In the case of New London, that infrastructure includes the Submarine School where every submariner in the Navy is trained, and supporting institutions that do research, operational, and doctrinal development—institutional capabilities that, like the workforce culture at Portsmouth, would be difficult, if not impossible, to replicate elsewhere.

Warner is not the only member of the Senate challenging the Pentagon's BRAC process. Sen. Chris Dodd (D-Conn.), following Connecticut's presentation on the New London submarine base, charged that the entire process is fundamentally unfair. He noted that if Senate Homeland Security and Governmental Affairs Committee chairman Susan Collins (R-Me.), and ranking Democrat Joe Lieberman (Conn.) had not had subpoena power, many of the documents used by opponents of the BRAC would not have been available for the hearing. Like Klemm and other witnesses, Dodd protested that the BRAC commission is being asked to make a policy decision on the future size of the submarine fleet, which should be made by the Bush Administration with the participation of Congress. Dodd said that decisions about force structure "ought to be a national debate."

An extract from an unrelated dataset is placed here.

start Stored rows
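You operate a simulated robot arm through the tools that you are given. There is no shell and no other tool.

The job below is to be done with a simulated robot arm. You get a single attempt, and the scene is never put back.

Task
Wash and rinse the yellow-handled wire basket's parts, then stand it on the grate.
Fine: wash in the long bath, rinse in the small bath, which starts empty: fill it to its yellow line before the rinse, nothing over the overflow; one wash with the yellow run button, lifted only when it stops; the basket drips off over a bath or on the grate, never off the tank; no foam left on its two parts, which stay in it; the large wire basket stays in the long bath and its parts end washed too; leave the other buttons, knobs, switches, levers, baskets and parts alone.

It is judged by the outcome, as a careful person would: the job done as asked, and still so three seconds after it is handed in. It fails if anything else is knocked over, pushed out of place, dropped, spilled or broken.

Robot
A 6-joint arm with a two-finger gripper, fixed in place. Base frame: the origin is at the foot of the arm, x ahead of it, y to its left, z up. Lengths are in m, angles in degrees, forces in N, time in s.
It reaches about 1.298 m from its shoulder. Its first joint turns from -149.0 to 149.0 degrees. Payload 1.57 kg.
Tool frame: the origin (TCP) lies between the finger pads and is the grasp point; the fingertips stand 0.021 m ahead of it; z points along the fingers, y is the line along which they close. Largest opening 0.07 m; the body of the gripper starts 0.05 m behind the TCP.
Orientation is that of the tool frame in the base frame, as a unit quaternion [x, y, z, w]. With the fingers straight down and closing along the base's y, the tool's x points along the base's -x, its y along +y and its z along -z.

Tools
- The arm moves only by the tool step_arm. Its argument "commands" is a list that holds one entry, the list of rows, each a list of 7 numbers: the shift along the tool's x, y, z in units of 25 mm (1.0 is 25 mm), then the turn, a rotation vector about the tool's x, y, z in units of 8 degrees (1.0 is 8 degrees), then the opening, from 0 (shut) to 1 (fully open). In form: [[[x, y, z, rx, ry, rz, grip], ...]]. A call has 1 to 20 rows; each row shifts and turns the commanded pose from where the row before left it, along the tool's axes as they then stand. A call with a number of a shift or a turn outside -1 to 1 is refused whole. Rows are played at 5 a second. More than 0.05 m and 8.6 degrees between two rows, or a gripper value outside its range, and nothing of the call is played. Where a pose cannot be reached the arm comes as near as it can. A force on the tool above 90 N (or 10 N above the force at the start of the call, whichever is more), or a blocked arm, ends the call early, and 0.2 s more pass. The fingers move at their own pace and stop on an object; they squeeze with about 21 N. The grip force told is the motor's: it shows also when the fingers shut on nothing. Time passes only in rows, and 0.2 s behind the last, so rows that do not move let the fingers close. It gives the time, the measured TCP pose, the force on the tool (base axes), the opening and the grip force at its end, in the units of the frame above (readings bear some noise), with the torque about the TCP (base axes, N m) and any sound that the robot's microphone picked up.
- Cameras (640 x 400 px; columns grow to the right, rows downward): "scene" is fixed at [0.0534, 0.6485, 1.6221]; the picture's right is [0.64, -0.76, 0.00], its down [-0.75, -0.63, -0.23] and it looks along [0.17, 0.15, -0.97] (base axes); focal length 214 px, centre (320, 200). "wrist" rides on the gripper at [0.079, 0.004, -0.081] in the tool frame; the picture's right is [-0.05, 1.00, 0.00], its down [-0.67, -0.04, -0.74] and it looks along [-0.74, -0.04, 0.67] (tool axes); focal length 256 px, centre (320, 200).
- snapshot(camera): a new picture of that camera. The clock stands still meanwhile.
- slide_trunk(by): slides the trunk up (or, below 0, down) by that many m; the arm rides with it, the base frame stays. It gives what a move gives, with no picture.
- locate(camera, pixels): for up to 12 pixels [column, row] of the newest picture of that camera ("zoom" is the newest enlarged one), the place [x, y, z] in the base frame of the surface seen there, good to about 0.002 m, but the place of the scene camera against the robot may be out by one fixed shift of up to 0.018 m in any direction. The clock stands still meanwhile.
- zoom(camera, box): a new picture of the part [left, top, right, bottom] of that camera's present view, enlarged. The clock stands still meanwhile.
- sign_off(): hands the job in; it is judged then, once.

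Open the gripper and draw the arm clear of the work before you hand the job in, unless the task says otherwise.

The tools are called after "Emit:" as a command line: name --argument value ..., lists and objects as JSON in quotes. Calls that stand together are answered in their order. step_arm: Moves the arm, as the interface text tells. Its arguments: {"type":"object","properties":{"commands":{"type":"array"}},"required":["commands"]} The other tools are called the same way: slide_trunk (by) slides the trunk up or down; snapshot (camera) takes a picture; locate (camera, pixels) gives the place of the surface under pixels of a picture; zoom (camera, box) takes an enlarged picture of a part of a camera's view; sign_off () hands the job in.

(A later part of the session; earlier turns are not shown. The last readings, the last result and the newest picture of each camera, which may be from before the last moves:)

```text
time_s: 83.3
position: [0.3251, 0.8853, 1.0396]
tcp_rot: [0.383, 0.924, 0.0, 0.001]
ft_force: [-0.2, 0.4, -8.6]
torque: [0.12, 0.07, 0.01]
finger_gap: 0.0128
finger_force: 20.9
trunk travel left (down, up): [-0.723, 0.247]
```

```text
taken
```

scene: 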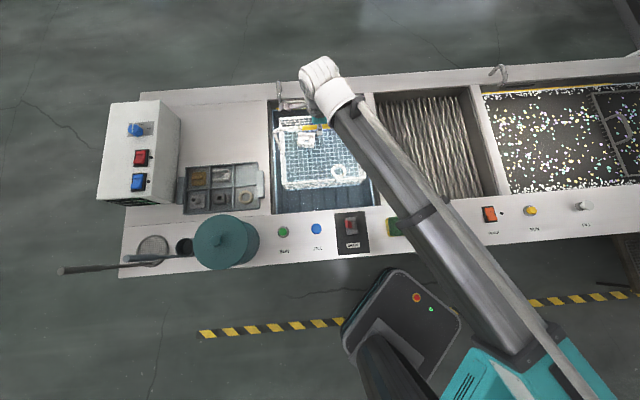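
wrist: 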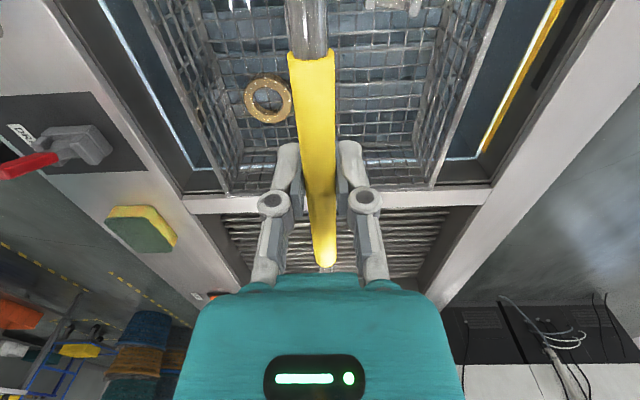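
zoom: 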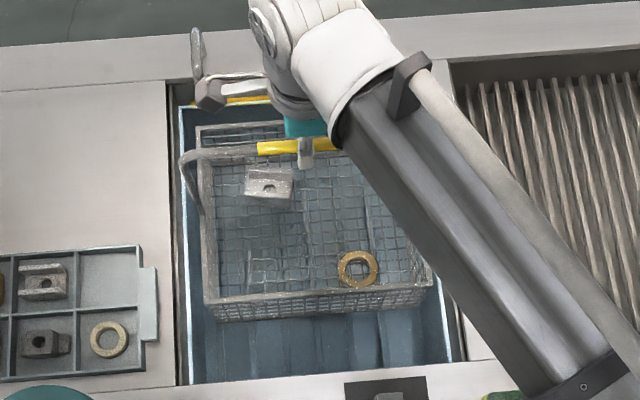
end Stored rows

Another aspect of the unfairness of the Pentagon's determinations is the total impact on New England. With the closures of the Portsmouth shipyard and the New London submarine base, and the realignment of the Brunswick, Me. Naval Air Station, the Naval presence in New England would be reduced, as Lieberman noted, to "a naval air station with no planes and a naval station [Newport, R.I.] with no ships. The region's only remaining commissioned Naval ships would be two museums: the venerable USS Constitution, moored in Boston, and the world's first nuclear submarine, the USS Nautilus. Lieberman, Dodd and Rep. Rob Simmons (R-Conn.), whose district includes New London, all warned that such a demilitarization of New England will disconnect the civilian population from the military, with consequent negative effects on recruitment and retention.